Thank you, Holly! Happy to hear it.
Hi! I was wondering if i could prep it the night before? Prehaps if i put lemon juice on my apples and keep wet and dry separated? Thanks!
This turned out really well with our xmas eve dinner. The topping was super yummy and had a nice amount on top. That is my favorite part :) Thank you for the recipe!
Thank you, Kristen! I’m so glad to hear that.
I’ve made this nut and gluten free, and vegan by substituting coconut flour for almond flour, palm oil shortening for butter and coconut yogurt for Greek yogurt. It comes out great!
Thank you, Monica! That’s really helpful to know!

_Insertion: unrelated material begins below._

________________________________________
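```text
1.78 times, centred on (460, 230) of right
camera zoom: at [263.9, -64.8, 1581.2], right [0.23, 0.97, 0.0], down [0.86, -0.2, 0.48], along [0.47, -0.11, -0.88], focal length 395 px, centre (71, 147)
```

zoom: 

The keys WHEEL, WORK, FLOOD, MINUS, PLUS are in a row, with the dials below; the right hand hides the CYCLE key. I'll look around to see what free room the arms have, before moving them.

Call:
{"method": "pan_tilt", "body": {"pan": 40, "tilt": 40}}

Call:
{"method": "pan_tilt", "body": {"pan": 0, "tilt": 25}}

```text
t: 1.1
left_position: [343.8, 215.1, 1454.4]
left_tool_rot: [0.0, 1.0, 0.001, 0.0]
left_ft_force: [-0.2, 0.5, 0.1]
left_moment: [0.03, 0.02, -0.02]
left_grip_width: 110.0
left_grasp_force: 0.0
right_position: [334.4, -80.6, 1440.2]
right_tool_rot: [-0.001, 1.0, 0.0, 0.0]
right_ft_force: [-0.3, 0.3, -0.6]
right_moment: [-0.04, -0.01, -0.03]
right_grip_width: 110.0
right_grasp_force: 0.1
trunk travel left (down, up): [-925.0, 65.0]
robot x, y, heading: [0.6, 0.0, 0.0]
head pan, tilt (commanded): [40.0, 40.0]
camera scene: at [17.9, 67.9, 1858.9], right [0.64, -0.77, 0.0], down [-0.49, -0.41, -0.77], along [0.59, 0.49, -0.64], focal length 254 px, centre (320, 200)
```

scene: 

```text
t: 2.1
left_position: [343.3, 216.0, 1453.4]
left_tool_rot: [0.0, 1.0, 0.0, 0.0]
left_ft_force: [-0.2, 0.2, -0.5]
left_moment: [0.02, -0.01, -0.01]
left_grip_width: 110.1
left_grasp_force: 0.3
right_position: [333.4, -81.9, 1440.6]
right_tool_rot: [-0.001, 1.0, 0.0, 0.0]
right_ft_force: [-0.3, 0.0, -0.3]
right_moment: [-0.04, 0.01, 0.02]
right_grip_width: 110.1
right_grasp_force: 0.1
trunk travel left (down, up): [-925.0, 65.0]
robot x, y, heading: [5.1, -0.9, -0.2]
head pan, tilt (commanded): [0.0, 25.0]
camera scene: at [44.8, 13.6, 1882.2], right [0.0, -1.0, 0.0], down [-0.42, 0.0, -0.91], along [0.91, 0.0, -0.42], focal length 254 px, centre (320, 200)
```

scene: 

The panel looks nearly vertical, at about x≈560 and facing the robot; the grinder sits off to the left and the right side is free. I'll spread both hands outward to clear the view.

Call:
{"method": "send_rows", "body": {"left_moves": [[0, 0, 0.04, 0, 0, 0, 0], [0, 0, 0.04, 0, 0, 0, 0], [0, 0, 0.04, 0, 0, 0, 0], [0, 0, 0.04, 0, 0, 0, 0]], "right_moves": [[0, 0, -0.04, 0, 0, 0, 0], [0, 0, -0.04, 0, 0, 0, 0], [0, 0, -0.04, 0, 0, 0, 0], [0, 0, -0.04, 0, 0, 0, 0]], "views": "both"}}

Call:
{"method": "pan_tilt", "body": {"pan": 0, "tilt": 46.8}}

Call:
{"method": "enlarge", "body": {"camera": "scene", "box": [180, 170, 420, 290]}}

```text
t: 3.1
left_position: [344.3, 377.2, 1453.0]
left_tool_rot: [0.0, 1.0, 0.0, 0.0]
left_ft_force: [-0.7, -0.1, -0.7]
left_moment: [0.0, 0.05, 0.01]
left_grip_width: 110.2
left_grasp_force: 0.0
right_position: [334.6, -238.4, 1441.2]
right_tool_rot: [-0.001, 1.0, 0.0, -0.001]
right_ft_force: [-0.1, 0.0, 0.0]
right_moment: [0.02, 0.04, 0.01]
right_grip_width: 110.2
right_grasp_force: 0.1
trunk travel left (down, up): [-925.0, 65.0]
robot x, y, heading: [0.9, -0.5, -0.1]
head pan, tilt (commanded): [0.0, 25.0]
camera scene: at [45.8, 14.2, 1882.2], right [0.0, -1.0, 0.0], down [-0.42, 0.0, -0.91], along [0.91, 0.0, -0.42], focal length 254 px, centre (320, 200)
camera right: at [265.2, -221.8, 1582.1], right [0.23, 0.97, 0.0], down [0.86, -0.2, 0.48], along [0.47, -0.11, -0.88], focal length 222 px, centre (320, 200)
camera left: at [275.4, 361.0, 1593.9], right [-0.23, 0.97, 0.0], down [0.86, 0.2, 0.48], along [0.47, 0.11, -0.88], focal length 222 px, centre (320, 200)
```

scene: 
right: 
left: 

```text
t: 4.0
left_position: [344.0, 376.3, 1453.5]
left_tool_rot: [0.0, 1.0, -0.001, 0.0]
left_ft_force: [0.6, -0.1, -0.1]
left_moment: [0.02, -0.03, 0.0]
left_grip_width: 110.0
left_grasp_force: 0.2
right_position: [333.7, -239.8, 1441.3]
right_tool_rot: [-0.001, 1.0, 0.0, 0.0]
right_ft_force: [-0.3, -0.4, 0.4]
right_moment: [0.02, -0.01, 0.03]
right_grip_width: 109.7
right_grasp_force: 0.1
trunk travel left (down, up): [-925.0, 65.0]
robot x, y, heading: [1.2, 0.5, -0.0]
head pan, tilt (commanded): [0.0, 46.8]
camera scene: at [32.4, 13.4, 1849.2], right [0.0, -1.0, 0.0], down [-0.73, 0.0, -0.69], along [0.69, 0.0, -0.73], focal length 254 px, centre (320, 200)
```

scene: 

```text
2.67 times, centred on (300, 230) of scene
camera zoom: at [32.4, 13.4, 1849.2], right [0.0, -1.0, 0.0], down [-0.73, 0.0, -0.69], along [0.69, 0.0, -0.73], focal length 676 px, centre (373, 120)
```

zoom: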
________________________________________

Thanks so much for this delicious recipe! I was definitely inspired by it but made a couple of adjustments. It was so yummy! I used mini jazz apples (6 of them), pumpkin spice instead of the cinnamon and all-spice, 1/2 cup of golden flaxseed meal and 1/2 cup of oatmeal (instead of 1c oats), 2tbs of coconut oil and 2tbsp of butter (instead of 4 butter), I added no sugar to the apples and instead of brown sugar just a sprinkle of coconut sugar and a drizzle of agave. Very delish!!! It tastes just like apple pie with a nice crisp…mmmm! Thanks!

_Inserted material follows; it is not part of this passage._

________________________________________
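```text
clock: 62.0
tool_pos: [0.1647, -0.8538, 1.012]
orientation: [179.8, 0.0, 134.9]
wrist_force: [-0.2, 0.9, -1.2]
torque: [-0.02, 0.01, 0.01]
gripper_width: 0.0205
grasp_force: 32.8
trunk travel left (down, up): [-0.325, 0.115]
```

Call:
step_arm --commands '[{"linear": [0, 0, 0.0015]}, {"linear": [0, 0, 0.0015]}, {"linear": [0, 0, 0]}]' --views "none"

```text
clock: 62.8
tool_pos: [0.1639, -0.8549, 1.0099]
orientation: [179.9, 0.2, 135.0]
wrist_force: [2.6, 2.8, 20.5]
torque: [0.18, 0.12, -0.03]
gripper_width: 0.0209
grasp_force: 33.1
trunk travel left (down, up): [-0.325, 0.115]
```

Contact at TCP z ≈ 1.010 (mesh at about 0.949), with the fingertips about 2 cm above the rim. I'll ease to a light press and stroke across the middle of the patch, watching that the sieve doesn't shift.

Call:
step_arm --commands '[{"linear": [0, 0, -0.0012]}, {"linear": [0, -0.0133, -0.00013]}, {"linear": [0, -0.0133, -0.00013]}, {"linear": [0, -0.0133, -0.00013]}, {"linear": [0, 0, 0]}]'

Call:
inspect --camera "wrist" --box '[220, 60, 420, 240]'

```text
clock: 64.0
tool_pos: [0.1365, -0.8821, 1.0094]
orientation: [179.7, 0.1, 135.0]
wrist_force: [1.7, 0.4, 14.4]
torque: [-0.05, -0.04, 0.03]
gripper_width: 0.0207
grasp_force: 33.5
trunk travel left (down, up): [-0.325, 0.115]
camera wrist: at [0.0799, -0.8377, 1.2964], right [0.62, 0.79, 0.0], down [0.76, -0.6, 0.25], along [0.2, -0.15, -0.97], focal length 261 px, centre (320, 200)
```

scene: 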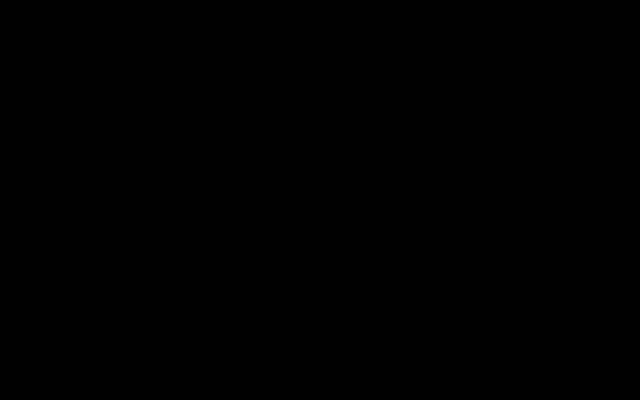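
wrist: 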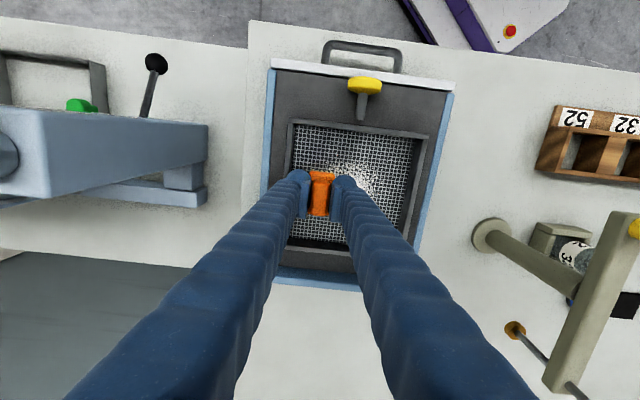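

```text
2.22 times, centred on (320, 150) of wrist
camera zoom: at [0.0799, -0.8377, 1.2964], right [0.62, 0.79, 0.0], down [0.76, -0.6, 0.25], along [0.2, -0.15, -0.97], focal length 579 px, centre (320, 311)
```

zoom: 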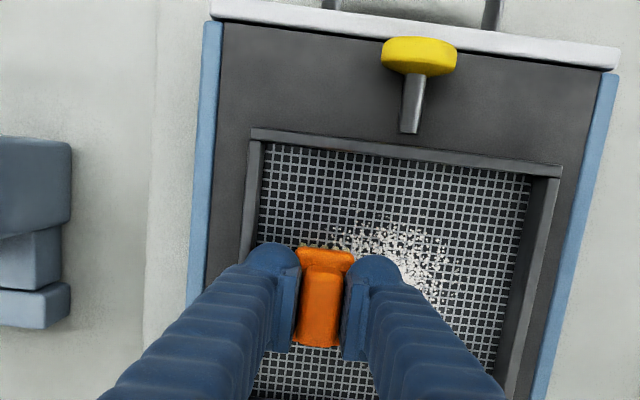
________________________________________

I made this recipe dairy-free with no butter or yogurt; about 4-5Tbls of olive oil and no nuts (reduce calories). My husband and I are enjoying this recipe as I write. Excellent. Also, I didn’t peel the apples.
Thanks for sharing.
This was so delicious! I love the topping, I had never tried almond flour before. Will save this in my favorites for sure! Thanks for sharing.
I made this the other night as a way to use up some apples I had that were going bad. I’ve never made anything “gluten free”, but had some coconut flour for a paleo recipe I want to try. I did change a few things-
Probably a bit more than the amount of apples called for.

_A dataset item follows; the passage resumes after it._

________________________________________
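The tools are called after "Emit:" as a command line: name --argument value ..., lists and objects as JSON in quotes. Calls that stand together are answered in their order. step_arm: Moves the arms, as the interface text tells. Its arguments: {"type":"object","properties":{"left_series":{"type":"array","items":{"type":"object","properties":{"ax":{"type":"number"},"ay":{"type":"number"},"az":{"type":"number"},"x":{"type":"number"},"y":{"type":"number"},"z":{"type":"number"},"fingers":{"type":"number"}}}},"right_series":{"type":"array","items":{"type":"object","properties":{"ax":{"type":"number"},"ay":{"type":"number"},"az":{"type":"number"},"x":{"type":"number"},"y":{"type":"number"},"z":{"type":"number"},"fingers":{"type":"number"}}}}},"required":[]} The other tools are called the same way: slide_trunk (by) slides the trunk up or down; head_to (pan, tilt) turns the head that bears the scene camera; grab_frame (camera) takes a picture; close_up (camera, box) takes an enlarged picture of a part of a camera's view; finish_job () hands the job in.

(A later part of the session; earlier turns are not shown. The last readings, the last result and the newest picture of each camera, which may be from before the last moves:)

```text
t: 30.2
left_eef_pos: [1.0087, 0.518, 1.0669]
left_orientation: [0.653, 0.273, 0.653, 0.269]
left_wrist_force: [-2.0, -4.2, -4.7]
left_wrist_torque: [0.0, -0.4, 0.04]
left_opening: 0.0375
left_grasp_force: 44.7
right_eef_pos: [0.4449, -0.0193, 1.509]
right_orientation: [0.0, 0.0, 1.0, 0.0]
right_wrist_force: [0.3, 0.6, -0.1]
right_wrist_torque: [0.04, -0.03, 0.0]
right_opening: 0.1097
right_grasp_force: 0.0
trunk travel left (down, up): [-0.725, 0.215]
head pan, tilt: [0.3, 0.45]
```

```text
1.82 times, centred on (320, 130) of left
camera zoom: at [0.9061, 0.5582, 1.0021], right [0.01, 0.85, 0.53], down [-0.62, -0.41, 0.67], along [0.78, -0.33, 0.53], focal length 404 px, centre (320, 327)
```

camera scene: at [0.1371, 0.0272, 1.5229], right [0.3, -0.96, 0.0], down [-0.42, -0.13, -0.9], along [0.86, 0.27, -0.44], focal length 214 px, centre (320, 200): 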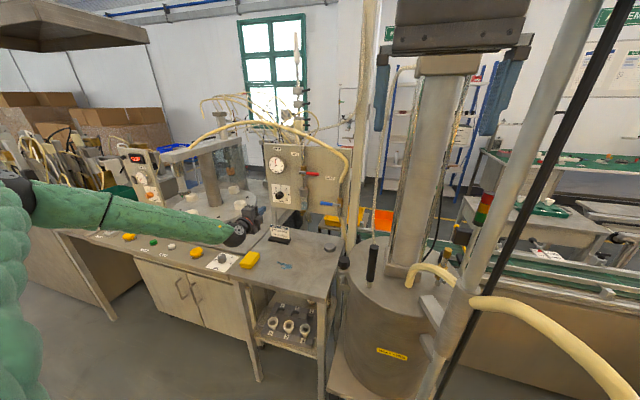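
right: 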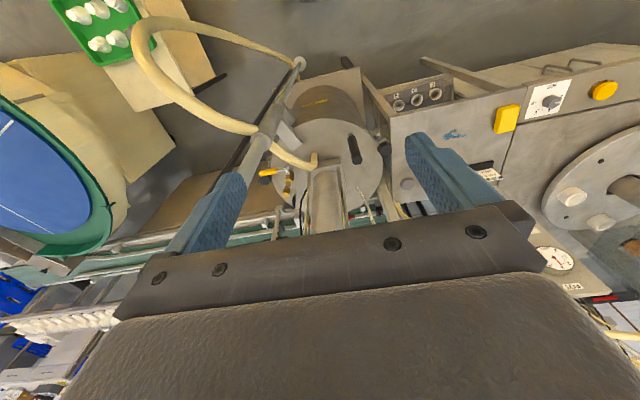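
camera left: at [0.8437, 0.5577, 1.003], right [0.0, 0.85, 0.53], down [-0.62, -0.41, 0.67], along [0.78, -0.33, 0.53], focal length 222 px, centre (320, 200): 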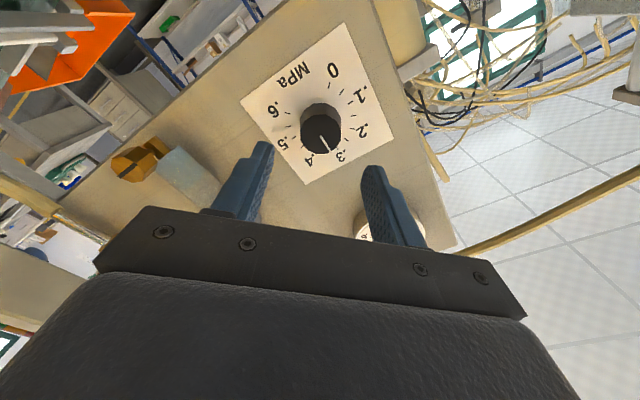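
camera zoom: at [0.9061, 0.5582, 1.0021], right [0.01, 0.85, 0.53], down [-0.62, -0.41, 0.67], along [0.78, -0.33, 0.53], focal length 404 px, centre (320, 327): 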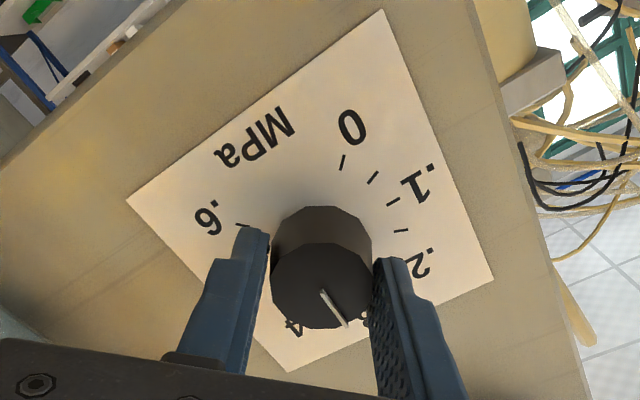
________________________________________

Coconut oil in place of butter.
Coconut flour in place of the almond flour
Half the amount of cinnamon and nutmeg in place of all spice.
I used Greek yogurt in the crust.
Pecans were used in the crust.
It tuned out delicious. I think it needed a little more of either yogurt or coconut oil to moisten the crumble, but it was still good. My husband (who hates cinnamon, and is not big on trying new things…) said it was good, and my kids, 4 and 1, seemed to really enjoy it as well. I will make this again :)
I chose your recipe because I wanted a healthy apple crisp. I made a batch and a half (9×9 hasn’t been brought over to our new house) and used my lasagna pan. Used coconut oil instead of yogurt. I’m a baker (not professionally). I weighed my chopped apples to three lbs. LOVED it!!!!!
The honey was a fantastic idea! I’m glad I chose pecans. Thank you for the [reminder] note about starch and gooey factor! My husband is licking his plate clean… What a wonderful recipe!!! I’m happy you wrote it and I’m pleased how it turned out!!! I’m even happier that it’s not for a party!!
Thank you, Phyllis! So glad you enjoyed this one. Congrats on your new house, too!
I haven’t made this exact recipe (yet!), but I’ve made a vegan apple crisp and wanted to comment…I used coconut oil instead of butter for the topping and it came out delicious. It was a mixture of coconut oil, chopped dates and almonds, and of course cinnamon :)
Thanks, Lindsay!
I used buckwheat flour instead of whole wheat and it worked great for me!
Can I use coconut oil instead of butter in this?